God gives us the capacity to be charitable, resisting the temptations to grasp as much as we can for ourselves alone. Empathy for others is itself a feeling for which we should give many thanks, for it is in practicing charity and love that we perhaps most resemble God Himself—Jesus Himself—in having created us absolutely gratuitously, and for having given Himself up for our eternal happiness. God IS love (1 John 4:8), and when we practice love and charity, we allow God to work through us with His never-faltering grace. We need always remember, too, that there was no obligation whatever that any one of us needed to exist … that we were drawn out of oblivion, so to speak. We cannot help but wonder at times: Why does MY consciousness exist, and why am I THIS person and not one of the other billions who have, do and will exist?” And yet we realize nonetheless, as Rene Descartes so famously verbalized: “I think, therefore I AM.”
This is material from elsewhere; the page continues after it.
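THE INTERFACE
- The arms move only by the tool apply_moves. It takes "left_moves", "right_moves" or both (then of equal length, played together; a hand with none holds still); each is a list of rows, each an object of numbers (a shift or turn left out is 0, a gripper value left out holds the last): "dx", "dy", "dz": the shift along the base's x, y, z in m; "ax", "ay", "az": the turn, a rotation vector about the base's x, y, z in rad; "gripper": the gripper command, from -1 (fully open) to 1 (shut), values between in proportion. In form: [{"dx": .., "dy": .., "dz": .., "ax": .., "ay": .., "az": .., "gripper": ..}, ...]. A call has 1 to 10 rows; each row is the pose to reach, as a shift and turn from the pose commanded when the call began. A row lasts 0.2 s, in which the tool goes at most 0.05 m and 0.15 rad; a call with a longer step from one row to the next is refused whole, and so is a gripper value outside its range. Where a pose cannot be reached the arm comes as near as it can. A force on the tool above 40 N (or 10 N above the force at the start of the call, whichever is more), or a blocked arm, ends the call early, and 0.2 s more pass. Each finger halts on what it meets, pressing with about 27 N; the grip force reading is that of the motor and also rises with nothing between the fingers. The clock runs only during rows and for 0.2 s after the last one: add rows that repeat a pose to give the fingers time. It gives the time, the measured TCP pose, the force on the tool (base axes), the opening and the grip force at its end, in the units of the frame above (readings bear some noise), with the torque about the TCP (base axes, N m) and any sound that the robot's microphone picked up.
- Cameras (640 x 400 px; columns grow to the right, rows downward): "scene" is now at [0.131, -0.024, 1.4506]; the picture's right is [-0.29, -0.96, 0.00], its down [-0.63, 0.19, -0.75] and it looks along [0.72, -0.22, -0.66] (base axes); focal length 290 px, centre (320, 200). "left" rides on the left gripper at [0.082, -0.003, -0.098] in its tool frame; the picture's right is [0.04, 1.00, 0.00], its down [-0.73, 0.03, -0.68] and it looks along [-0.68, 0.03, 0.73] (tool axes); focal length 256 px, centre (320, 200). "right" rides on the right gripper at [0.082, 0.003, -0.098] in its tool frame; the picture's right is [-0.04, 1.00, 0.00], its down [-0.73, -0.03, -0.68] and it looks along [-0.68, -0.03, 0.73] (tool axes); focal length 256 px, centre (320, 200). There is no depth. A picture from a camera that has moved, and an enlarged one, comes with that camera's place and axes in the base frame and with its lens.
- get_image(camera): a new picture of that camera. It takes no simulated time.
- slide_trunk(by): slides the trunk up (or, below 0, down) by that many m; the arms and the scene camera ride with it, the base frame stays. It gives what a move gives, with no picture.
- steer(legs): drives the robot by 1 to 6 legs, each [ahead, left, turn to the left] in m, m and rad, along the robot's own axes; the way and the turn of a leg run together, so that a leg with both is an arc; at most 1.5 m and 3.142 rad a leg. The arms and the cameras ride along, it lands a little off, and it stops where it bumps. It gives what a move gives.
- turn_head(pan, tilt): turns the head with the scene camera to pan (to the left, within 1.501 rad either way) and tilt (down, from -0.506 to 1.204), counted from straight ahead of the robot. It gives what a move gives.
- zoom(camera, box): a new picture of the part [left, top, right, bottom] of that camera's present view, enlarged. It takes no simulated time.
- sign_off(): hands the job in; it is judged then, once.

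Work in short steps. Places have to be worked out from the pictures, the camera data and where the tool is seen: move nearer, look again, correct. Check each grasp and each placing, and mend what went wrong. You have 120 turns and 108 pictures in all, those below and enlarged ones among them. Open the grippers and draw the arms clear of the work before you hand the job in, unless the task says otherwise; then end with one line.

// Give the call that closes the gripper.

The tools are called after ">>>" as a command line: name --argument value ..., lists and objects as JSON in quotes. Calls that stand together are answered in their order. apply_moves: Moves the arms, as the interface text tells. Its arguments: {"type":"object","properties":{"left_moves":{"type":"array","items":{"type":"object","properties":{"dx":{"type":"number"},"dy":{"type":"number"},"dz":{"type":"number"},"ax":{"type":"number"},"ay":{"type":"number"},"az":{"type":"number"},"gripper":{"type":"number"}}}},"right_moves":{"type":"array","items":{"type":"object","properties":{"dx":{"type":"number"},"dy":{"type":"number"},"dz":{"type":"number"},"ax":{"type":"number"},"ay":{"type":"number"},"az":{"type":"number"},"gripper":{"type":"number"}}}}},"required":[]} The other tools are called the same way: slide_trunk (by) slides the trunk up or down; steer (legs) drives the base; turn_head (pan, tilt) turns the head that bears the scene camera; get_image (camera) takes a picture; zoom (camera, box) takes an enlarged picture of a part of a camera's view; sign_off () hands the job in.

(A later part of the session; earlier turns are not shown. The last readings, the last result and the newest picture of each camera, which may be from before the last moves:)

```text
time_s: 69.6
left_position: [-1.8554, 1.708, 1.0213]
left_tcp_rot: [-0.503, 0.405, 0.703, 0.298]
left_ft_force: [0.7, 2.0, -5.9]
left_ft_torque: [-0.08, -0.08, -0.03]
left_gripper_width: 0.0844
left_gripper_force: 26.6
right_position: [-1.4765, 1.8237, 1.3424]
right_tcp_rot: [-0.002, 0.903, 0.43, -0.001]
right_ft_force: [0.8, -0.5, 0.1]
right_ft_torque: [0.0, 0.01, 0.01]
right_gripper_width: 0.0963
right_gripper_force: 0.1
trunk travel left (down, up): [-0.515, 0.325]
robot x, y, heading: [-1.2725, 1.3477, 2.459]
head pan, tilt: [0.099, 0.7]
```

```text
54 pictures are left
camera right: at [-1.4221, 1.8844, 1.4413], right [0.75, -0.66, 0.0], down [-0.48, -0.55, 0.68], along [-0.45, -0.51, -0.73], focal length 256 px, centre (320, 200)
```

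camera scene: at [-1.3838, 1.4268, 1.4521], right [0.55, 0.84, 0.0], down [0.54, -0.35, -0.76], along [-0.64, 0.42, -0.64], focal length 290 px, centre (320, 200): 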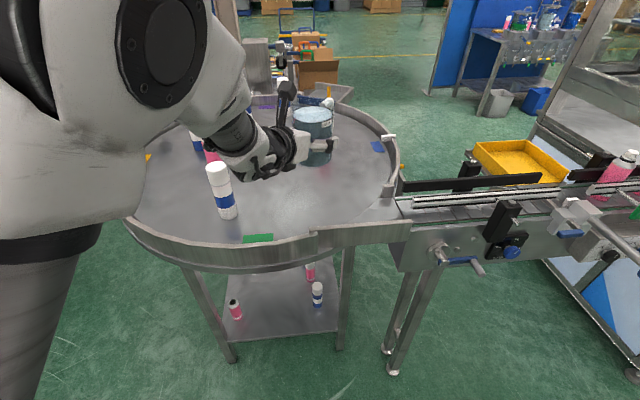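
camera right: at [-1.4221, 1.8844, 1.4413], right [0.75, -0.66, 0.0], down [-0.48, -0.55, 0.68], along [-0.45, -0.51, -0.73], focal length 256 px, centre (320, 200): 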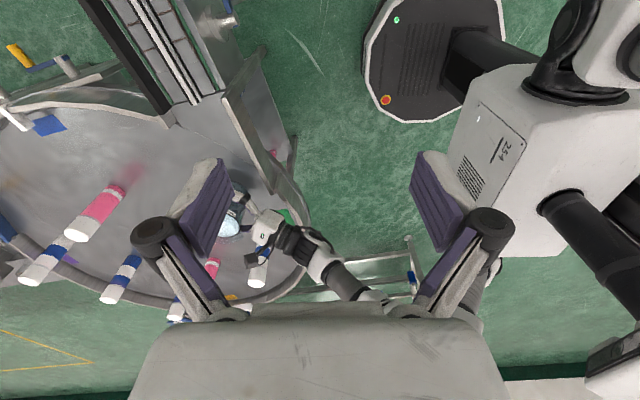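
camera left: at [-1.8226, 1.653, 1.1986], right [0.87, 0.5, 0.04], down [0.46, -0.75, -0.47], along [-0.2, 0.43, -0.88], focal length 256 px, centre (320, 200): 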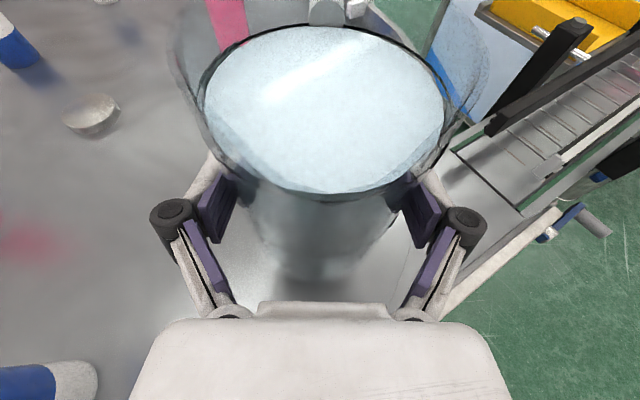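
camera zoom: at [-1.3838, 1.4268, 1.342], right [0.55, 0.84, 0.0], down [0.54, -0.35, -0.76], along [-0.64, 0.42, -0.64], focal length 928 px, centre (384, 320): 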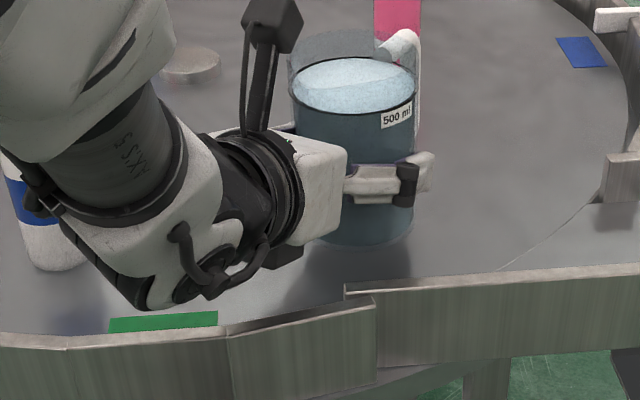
Existence itself is a gift par excellence for which we rarely adequately give thanks. But with this gift we are imbued with others, differing for each person … the talents that we are to invest not for ourselves alone, but for the good of others (cf., Matthew 25:14-23) … for the good of the whole of mankind (cf., 1 Corinthians 12).
There is, of course, no knowing the thoughts of God—He who says: “For my thoughts are not your thoughts, neither are your ways my ways, says the Lord. For as the heavens are higher than the earth, so are my ways higher than your ways, and my thoughts than your thoughts.” (Isaiah 55:8-9) How truly marvelous, how truly awesome, that He gave each of us our existence and the opportunity of eternal life with Him. And so: “Bless the LORD, O my soul, and forget not all his benefits…” (Psalm 103:2)
——————
Blow, blow, thou winter wind!
Thou art not so unkind
As man’s ingratitude.
(Shakespeare, “As You Like It” Act 2, Scene 7)
Ingratitude, thou marble-hearted fiend!
(Shakespeare, King Lear, Act 1, Scene 4)
O give thanks to the Lord, for he is good; for his steadfast love endures forever!
(Psalm 106:1)
Editor’s note: Rev. Glenn Jones is the Vicar General of the Archdiocese of Santa Fe and former pastor of Immaculate Heart of Mary Catholic Church in Los Alamos.